For the installation you only need the Static Site Generator Hugo and the apache2-utils to restrict access to the editor if you want to use it online. On Debian and distributions derived from it, you can do this with
apt install hugo
and
apt install apache2-utils
You can also use the current tarball for Hugo.
Create a new website with hugo if you don’t want to use an existing one.
hugo new site <directory>
or to set the right write permissions
sudo -u <www-server-user> hugo new site <directory>
Note that by default Hugo uses the ‘public/’ directory to create the website. Now create the configuration file config.json and clone in the directory ‘static/edit/’ the editor repo.

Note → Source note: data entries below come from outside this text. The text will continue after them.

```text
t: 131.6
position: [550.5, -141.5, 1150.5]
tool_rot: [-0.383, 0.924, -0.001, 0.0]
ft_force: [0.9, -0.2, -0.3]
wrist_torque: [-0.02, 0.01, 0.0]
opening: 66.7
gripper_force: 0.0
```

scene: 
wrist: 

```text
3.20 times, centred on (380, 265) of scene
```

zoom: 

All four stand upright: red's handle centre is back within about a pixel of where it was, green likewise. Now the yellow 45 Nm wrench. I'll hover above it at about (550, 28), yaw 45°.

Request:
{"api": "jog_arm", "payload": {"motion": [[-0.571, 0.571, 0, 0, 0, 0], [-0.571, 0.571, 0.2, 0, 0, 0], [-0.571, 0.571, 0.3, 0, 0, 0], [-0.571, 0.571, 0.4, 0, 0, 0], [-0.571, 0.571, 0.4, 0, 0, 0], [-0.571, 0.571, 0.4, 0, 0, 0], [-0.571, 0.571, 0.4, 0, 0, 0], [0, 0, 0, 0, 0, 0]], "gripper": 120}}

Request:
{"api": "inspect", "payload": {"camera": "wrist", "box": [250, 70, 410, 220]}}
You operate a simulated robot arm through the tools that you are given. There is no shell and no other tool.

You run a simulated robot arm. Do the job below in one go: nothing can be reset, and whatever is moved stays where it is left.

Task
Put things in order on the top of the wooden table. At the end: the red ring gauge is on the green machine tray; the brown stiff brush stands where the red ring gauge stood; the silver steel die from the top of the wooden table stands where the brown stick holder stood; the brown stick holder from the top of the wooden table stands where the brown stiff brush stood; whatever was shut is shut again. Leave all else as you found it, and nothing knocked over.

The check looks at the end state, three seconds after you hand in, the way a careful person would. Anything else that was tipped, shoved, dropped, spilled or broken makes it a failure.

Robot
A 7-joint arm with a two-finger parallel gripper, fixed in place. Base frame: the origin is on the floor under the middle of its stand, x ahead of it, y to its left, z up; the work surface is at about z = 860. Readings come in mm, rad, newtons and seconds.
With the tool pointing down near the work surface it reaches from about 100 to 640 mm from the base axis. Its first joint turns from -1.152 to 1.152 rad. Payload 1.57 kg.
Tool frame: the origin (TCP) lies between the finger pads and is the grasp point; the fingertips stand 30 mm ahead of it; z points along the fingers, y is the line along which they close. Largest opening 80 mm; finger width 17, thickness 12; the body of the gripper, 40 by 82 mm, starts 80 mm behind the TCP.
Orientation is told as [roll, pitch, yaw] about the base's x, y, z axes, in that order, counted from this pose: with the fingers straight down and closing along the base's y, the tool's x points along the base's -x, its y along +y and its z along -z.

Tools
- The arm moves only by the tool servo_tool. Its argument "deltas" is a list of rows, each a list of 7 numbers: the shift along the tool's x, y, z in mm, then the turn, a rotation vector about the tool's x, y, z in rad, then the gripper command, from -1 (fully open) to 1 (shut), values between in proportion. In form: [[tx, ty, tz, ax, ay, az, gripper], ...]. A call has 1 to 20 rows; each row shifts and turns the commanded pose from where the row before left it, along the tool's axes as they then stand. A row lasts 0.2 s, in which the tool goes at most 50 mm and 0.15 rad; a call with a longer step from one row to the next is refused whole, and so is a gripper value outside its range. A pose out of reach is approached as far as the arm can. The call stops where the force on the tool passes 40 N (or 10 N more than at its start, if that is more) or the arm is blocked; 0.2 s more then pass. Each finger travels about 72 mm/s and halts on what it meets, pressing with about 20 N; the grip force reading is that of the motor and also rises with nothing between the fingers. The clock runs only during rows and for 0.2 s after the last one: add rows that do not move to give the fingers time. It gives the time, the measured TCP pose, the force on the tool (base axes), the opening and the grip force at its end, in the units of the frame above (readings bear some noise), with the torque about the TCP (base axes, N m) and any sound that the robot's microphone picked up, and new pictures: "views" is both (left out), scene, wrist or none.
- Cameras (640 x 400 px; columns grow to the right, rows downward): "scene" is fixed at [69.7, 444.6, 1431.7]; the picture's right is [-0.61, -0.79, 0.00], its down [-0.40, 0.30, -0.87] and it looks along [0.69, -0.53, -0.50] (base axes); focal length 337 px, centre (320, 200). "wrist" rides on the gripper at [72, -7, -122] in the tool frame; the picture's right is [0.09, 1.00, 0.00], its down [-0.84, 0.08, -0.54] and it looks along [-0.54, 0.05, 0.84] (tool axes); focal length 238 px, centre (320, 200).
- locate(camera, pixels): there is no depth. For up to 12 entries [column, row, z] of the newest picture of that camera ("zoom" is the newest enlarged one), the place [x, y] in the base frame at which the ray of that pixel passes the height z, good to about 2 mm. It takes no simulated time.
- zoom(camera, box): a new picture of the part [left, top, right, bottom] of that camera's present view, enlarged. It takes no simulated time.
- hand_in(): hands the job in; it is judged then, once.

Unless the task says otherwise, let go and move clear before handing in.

mkdir static/edit && cd static/edit && git clone https://github.com/hugoeditor/hugocms.git .
or for the Pro version:
mkdir static/edit && cd static/edit && git clone https://github.com/hugoeditor/hugocms-pro.git .
Tip: The following command can be used to create the config.json. Then you can use the editor to edit the configuration file.
Attention that overwrites an existing config.json!
echo "{}" > config.json && mv config.toml config.toml.bak
To protect the directory with Editor use htpasswd from apache2-utils and then configure your Nginx or Apache2 server. To create a new htpasswd file:
htpasswd -c <password-file> <user>
for example for Nginx:
htpasswd -c /etc/nginx/.htpasswd.<domain> <user>
and in the configuration file for Nginx add the following (replace
location /edit/ {
auth_basic "Restricted and Password Protected App";
auth_basic_user_file /etc/nginx/.htpasswd.<domain>;
}
Now use Hugo to create the website. Switch to the work directory for Hugo.
hugo -DEF
or
sudo -u <www-server-user> hugo -DEF
and the editor can be called up via your domain with the ‘/edit/’ appended.